Other than urge these same Republicans to “unify” — they could unify under someone else’s banner — Cruz will need to explain why they should entrust their votes to him. That may require a detailed, mainstream conservative agenda or explanation as to how he will problem-solve once he is in the White House and no longer plotting with the Freedom Caucus.

Furthermore, Cruz has to convince voters that he can beat Hillary Clinton. He is actually within the margin of error in national polls. He would do well to remind voters of that at every opportunity. He might also start laying out the arguments he intends to use against her, showing how his biography (born into a working-class, immigrant family) and formidable rhetorical skills can force her to play defense.

Finally, he has to force Trump out of his comfort zone, to which he retreated after a series of embarrassing gaffes. Trump is avoiding hard-charging interviewers. He won’t agree to debate. He’s trying not to make as many outrageous remarks. His tone-deaf top campaign aide, Paul Manafort, now says Trump has been playing “a part.” All the bluster, the insults, the ignorance are just an act. If you believe that, then Trump has been conning voters just as he conned Trump University students. (Maybe Trump should give up the delegates he won when playing his “part,” since voters cast ballots for a mythical Trump.) Cruz would do well to call Trump out for hiding and for the jaw-dropping spin. He should dare him to debate and quiz him on which Trump is the real one.
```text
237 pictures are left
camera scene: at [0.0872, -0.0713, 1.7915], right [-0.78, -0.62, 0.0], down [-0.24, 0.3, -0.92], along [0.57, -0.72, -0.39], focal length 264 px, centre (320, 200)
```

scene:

In sum, Cruz’s main problem is not math. It is the difficulty he is having getting the party to unify behind him. Without solving that underlying issue, he will not pocket state victories necessary to develop the aura of a winner. While Cruz might keep Trump just short of 1,237 delegates before the convention, the delegates may feel very queasy picking someone who had multiple losses down the stretch. Delegates might not pick Trump, but with no one else looking like a winner, they just might go looking for someone who won’t struggle to unify his own party.